8. By acceptance and in consideration hereof, the Seller warrants that the articles ordered herein, or the use thereof, do not infringe on any United States Patent, that Seller will defend any suit that may arise in respect thereto, and that Seller will save the Buyer harmless from any loss which may be incurred by the assertion of any patent rights thereof.
9. Seller hereby agrees that if this order covers development work and any discoveries, inventions or patents result there from, the entire right, title and interest in and to such discoveries, inventions and patents shall belong to Buyer.

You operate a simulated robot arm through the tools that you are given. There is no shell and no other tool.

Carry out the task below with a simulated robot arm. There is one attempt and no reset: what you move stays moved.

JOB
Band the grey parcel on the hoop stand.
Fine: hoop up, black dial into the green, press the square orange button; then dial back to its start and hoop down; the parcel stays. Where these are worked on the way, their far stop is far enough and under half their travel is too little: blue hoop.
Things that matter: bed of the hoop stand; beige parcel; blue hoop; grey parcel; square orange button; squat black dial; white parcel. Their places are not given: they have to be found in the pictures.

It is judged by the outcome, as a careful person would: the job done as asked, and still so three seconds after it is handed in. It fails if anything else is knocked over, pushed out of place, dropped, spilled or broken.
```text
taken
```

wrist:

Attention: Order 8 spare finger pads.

10. Seller agrees that it will keep confidential, and will not copy, the features of any equipment, tools, patterns, designs, drawings, engineering data or other technical or proprietary information furnished by Buyer. All such items shall remain Buyer’s property under this order or under other orders from Buyer and not otherwise, unless Buyer’s written consent is first obtained. Upon completion or termination of this order Seller shall return promptly all such items or make such other disposition thereof as Buyer may direct.
11. Seller represents that the items called for herein will be produced, manufactured, and delivered in accordance with all applicable Federal and State statutes. Seller certifies that the items covered by each invoice will be produced, manufactured, and delivered in accordance with the Fair Labor Standards Act of 1936, as amended, the Equal Opportunity Clause, Sec. 202, Executive Order 11246, and all regulations and orders issued there under. Seller also certifies that all items delivered hereunder comply with the Federal Occupational Safety and Health Act of 1970, and all regulations and orders issued there under.
12. The terms and conditions applicable to the transaction provided for herein shall be determined and construed in accordance with, and shall be governed by, the laws of the State of Ohio and Buyer and Seller agree to submit to the jurisdiction of the appropriate State or Federal Court within Ohio for purposes of resolving any dispute or claim arising in connection with said transaction.